Wednesday, October 30, 2024

Apple M4 Pro and M4 Max

Apple (Hacker News, MacRumors):

All three chips are built using industry-leading, second-generation 3-nanometer technology, which improves performance and power efficiency. The CPUs across the M4 family feature the world’s fastest CPU core, delivering the industry’s best single-threaded performance, and dramatically faster multithreaded performance. The GPUs build on the breakthrough graphics architecture introduced in the previous generation, with faster cores and a 2x faster ray-tracing engine. M4 Pro and M4 Max enable Thunderbolt 5 for the Mac for the first time, and unified memory bandwidth is greatly increased — up to 75 percent. Combined with a Neural Engine that’s up to 2x faster than the previous generation and enhanced machine learning (ML) accelerators in the CPUs, the M4 family of chips brings incredible performance for pro and AI workloads.

[…]

M4 Pro features an up to 14-core CPU consisting of up to 10 performance cores and four efficiency cores. It’s up to 1.9x faster than the CPU of M1 Pro, and up to 2.1x faster than the latest AI PC chip. The GPU features up to 20 cores for graphics performance that is 2x that of M4, and up to 2.4x faster than the latest AI PC chip. […] M4 Pro supports up to 64GB of fast unified memory and 273GB/s of memory bandwidth, which is a massive 75 percent increase over M3 Pro and 2x the bandwidth of any AI PC chip.

[…]

M4 Max is the ultimate choice for data scientists, 3D artists, and composers who push pro workflows to the limit. It has an up to 16-core CPU, with up to 12 performance cores and four efficiency cores. It’s up to 2.2x faster than the CPU in M1 Max and up to 2.5x faster than the latest AI PC chip. The GPU has up to 40 cores for performance that is up to 1.9x faster than M1 Max and up to an astounding 4x faster than the latest AI PC chip. […] M4 Max supports up to 128GB of fast unified memory and up to 546GB/s of memory bandwidth, which is 4x the bandwidth of the latest AI PC chip.

The RAM ceiling for the Pro chip has increased from 36 GB to 64 GB, but for the Max it’s unchanged at 128 GB.

Here’s a summary of the cores situation:

RegularProMax
M14p/4e8p/2e8p/2e
M24p/4e8p/4e8p/4e
M34p/4e6p/6e12p/4e
M44p/6e10p/4e12p/4e

So this seems like a bit of a return to form, where the Pro is closer to the Max, and the Max is mostly attractive for GPU performance and RAM capacity, rather than the CPU. (And you need a $900 BTO option to get those extra 2 cores on the M4 Max.)

Previously:

Update (2024-10-31): Andrew Cunningham:

Because Apple staggered its product and chip announcements, we’ve gathered some basic specs from all versions of the M4, M4 Pro, and M4 Max to help compare them to the outgoing M2 and M3 chip families, including the slightly cut-down versions that Apple sells in the cheaper new Macs.

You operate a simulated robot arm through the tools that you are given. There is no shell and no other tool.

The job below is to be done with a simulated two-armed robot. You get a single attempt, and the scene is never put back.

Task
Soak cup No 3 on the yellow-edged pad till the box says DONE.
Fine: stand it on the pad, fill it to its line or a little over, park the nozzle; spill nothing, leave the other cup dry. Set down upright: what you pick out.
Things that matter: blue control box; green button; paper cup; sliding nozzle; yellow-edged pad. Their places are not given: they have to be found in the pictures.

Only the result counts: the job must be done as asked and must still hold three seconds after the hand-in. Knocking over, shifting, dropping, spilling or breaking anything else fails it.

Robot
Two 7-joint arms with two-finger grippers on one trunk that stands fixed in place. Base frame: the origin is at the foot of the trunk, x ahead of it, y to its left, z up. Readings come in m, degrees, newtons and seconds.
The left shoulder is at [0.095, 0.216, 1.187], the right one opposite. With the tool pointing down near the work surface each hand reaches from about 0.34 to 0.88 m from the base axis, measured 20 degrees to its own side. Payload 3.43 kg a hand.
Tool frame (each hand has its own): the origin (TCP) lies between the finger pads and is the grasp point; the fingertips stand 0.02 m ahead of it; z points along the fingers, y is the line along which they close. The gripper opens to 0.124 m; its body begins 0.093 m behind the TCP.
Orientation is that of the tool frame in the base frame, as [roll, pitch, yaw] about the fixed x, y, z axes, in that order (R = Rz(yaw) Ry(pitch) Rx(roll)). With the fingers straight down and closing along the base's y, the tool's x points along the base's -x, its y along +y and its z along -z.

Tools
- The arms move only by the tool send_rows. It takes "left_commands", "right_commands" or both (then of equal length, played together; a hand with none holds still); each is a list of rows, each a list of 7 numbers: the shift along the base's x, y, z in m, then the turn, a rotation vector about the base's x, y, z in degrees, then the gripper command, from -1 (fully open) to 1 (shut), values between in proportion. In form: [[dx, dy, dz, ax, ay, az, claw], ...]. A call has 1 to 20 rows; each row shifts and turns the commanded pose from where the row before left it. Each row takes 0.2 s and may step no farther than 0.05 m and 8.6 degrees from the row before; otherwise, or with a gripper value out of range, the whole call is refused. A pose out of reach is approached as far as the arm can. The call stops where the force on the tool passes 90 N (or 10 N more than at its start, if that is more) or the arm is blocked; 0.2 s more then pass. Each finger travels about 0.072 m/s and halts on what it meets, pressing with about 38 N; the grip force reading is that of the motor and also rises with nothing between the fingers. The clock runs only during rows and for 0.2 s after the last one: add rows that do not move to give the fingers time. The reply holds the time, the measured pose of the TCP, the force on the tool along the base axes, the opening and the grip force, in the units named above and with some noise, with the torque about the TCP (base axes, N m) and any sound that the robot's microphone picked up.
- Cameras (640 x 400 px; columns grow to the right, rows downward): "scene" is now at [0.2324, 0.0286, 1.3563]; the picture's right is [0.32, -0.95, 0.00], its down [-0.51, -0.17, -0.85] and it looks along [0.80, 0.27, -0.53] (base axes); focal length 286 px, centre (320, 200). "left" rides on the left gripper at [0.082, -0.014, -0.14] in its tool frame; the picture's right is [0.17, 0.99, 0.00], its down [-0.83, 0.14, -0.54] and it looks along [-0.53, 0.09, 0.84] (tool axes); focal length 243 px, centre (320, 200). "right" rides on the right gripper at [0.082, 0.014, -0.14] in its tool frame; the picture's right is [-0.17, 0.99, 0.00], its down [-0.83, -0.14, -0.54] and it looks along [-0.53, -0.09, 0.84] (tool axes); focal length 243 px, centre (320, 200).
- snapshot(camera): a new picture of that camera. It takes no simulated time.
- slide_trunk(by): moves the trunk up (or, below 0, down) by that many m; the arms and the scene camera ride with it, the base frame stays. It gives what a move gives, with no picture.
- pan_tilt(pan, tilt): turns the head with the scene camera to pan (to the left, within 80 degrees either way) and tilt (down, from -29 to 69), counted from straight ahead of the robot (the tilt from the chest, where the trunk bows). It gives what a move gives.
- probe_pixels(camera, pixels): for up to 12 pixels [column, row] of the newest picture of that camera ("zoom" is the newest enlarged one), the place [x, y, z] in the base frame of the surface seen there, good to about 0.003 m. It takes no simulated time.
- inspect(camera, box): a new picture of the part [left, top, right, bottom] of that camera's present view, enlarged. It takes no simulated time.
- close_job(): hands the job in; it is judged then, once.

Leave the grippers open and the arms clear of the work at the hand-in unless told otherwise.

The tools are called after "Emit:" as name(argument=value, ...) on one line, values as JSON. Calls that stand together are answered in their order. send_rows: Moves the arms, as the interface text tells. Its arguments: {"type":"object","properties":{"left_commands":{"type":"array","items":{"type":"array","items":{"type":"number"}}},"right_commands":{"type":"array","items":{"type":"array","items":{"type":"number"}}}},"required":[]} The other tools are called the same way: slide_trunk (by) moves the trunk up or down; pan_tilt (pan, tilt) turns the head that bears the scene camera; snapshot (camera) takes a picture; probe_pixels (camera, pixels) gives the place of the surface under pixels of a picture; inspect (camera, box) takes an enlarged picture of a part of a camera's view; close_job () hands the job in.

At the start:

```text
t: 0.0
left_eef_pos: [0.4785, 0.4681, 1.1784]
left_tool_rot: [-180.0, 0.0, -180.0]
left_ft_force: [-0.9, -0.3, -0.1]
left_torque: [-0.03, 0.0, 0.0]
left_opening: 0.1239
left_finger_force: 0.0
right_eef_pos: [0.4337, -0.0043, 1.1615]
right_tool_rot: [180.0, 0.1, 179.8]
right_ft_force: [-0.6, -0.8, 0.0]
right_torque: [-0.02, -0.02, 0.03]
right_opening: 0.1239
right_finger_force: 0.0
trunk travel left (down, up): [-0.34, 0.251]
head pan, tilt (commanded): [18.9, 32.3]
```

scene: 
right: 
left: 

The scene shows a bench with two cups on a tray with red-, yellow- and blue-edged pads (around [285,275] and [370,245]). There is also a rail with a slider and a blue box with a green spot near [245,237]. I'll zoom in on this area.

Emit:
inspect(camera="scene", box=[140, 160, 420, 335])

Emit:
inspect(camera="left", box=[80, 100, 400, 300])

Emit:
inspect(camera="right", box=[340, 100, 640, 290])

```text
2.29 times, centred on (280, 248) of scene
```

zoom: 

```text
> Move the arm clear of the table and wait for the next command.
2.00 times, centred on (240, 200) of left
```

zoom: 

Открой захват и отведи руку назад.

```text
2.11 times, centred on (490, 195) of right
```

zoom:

We’ve also rounded up some of Apple’s performance claims, so people with older Macs can see exactly what they’re getting if they upgrade (Apple still likes to use the M1 as a baseline, acknowledging that the year-over-year gains are sometimes minor and that many people are still getting by just fine with some version of the M1 chip).

Hartley Charlton:

So how do the three latest-generation Apple silicon chips compare and which should you choose?

Update (2024-11-04): AppleLeaker (via Hacker News):

Apple’s M4 Max is the first production CPU to pass 4000 Single-Core score in Geekbench 6. The M4 Max is faster than the M2 Ultra in almost every way (90% as powerful as M2 Ultra in GPU). Simply incredible.

Joe Rossignol (Hacker News):

Impressively, the results that are available so far show that the highest-end M4 Pro chip is faster than the highest-end M2 Ultra chip in terms of peak multi-core CPU performance.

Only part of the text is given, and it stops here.